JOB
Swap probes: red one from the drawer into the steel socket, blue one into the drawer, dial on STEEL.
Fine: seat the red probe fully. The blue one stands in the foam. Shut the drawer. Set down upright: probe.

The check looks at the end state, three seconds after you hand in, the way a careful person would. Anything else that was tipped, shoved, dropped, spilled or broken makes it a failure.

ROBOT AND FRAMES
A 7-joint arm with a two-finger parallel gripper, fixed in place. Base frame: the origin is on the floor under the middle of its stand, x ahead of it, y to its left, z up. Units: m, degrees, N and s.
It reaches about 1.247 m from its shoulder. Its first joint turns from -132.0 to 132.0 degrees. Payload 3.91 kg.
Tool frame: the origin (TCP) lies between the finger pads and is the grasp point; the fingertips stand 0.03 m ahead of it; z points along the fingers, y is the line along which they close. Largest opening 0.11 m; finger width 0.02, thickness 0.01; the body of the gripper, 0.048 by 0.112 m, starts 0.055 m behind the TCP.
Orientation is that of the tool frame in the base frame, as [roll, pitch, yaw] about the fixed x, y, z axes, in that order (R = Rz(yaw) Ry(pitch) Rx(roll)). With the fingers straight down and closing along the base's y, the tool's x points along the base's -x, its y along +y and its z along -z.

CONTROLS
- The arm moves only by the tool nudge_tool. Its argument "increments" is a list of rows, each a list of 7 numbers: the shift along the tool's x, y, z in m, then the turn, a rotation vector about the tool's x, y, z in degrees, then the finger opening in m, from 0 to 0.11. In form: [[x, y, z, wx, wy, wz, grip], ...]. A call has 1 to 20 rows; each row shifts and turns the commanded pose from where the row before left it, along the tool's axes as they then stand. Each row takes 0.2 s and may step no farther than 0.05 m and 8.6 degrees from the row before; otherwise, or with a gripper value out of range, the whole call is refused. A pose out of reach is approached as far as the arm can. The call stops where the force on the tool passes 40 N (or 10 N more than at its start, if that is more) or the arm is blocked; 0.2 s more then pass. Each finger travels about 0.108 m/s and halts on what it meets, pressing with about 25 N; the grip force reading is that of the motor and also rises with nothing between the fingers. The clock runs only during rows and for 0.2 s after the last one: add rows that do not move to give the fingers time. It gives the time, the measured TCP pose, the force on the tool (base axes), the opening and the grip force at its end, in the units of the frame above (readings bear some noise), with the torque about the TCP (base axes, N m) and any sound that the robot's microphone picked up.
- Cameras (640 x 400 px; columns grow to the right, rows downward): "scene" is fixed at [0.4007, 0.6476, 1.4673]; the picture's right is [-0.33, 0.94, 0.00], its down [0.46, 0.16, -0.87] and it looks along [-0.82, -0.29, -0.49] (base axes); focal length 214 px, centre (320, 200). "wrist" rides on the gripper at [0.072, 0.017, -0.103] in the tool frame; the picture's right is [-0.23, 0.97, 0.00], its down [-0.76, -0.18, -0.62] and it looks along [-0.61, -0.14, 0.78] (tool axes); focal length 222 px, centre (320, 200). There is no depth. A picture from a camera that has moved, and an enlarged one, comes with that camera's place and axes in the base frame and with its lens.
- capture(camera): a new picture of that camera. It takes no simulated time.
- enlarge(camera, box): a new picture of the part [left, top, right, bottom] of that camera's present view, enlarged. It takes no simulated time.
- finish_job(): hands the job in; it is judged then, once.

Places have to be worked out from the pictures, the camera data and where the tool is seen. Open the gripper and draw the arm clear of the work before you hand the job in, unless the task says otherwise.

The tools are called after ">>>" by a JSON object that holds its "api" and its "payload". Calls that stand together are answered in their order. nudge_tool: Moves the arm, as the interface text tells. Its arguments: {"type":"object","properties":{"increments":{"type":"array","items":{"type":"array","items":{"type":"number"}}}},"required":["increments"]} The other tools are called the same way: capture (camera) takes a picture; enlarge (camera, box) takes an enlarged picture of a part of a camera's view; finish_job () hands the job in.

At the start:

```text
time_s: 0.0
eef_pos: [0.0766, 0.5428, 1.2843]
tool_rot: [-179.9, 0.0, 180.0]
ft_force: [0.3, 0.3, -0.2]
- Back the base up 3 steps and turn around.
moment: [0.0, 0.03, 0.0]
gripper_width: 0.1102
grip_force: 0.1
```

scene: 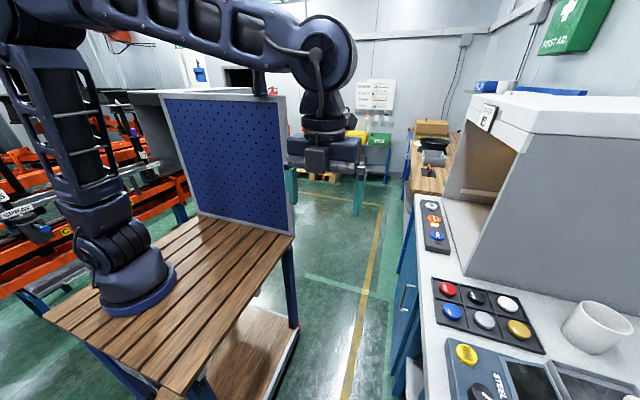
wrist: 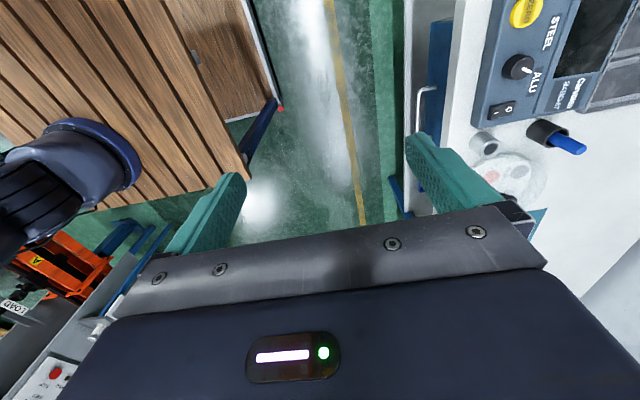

→ **Do this**: Repeat the material above word for word and skip every image in it.

→ **Response to the exercise**:
JOB
Swap probes: red one from the drawer into the steel socket, blue one into the drawer, dial on STEEL.
Fine: seat the red probe fully. The blue one stands in the foam. Shut the drawer. Set down upright: probe.

The check looks at the end state, three seconds after you hand in, the way a careful person would. Anything else that was tipped, shoved, dropped, spilled or broken makes it a failure.

ROBOT AND FRAMES
A 7-joint arm with a two-finger parallel gripper, fixed in place. Base frame: the origin is on the floor under the middle of its stand, x ahead of it, y to its left, z up. Units: m, degrees, N and s.
It reaches about 1.247 m from its shoulder. Its first joint turns from -132.0 to 132.0 degrees. Payload 3.91 kg.
Tool frame: the origin (TCP) lies between the finger pads and is the grasp point; the fingertips stand 0.03 m ahead of it; z points along the fingers, y is the line along which they close. Largest opening 0.11 m; finger width 0.02, thickness 0.01; the body of the gripper, 0.048 by 0.112 m, starts 0.055 m behind the TCP.
Orientation is that of the tool frame in the base frame, as [roll, pitch, yaw] about the fixed x, y, z axes, in that order (R = Rz(yaw) Ry(pitch) Rx(roll)). With the fingers straight down and closing along the base's y, the tool's x points along the base's -x, its y along +y and its z along -z.

CONTROLS
- The arm moves only by the tool nudge_tool. Its argument "increments" is a list of rows, each a list of 7 numbers: the shift along the tool's x, y, z in m, then the turn, a rotation vector about the tool's x, y, z in degrees, then the finger opening in m, from 0 to 0.11. In form: [[x, y, z, wx, wy, wz, grip], ...]. A call has 1 to 20 rows; each row shifts and turns the commanded pose from where the row before left it, along the tool's axes as they then stand. Each row takes 0.2 s and may step no farther than 0.05 m and 8.6 degrees from the row before; otherwise, or with a gripper value out of range, the whole call is refused. A pose out of reach is approached as far as the arm can. The call stops where the force on the tool passes 40 N (or 10 N more than at its start, if that is more) or the arm is blocked; 0.2 s more then pass. Each finger travels about 0.108 m/s and halts on what it meets, pressing with about 25 N; the grip force reading is that of the motor and also rises with nothing between the fingers. The clock runs only during rows and for 0.2 s after the last one: add rows that do not move to give the fingers time. It gives the time, the measured TCP pose, the force on the tool (base axes), the opening and the grip force at its end, in the units of the frame above (readings bear some noise), with the torque about the TCP (base axes, N m) and any sound that the robot's microphone picked up.
- Cameras (640 x 400 px; columns grow to the right, rows downward): "scene" is fixed at [0.4007, 0.6476, 1.4673]; the picture's right is [-0.33, 0.94, 0.00], its down [0.46, 0.16, -0.87] and it looks along [-0.82, -0.29, -0.49] (base axes); focal length 214 px, centre (320, 200). "wrist" rides on the gripper at [0.072, 0.017, -0.103] in the tool frame; the picture's right is [-0.23, 0.97, 0.00], its down [-0.76, -0.18, -0.62] and it looks along [-0.61, -0.14, 0.78] (tool axes); focal length 222 px, centre (320, 200). There is no depth. A picture from a camera that has moved, and an enlarged one, comes with that camera's place and axes in the base frame and with its lens.
- capture(camera): a new picture of that camera. It takes no simulated time.
- enlarge(camera, box): a new picture of the part [left, top, right, bottom] of that camera's present view, enlarged. It takes no simulated time.
- finish_job(): hands the job in; it is judged then, once.

Places have to be worked out from the pictures, the camera data and where the tool is seen. Open the gripper and draw the arm clear of the work before you hand the job in, unless the task says otherwise.

The tools are called after ">>>" by a JSON object that holds its "api" and its "payload". Calls that stand together are answered in their order. nudge_tool: Moves the arm, as the interface text tells. Its arguments: {"type":"object","properties":{"increments":{"type":"array","items":{"type":"array","items":{"type":"number"}}}},"required":["increments"]} The other tools are called the same way: capture (camera) takes a picture; enlarge (camera, box) takes an enlarged picture of a part of a camera's view; finish_job () hands the job in.

At the start:

```text
time_s: 0.0
eef_pos: [0.0766, 0.5428, 1.2843]
tool_rot: [-179.9, 0.0, 180.0]
ft_force: [0.3, 0.3, -0.2]
- Back the base up 3 steps and turn around.
moment: [0.0, 0.03, 0.0]
gripper_width: 0.1102
grip_force: 0.1
```

scene: 
wrist: 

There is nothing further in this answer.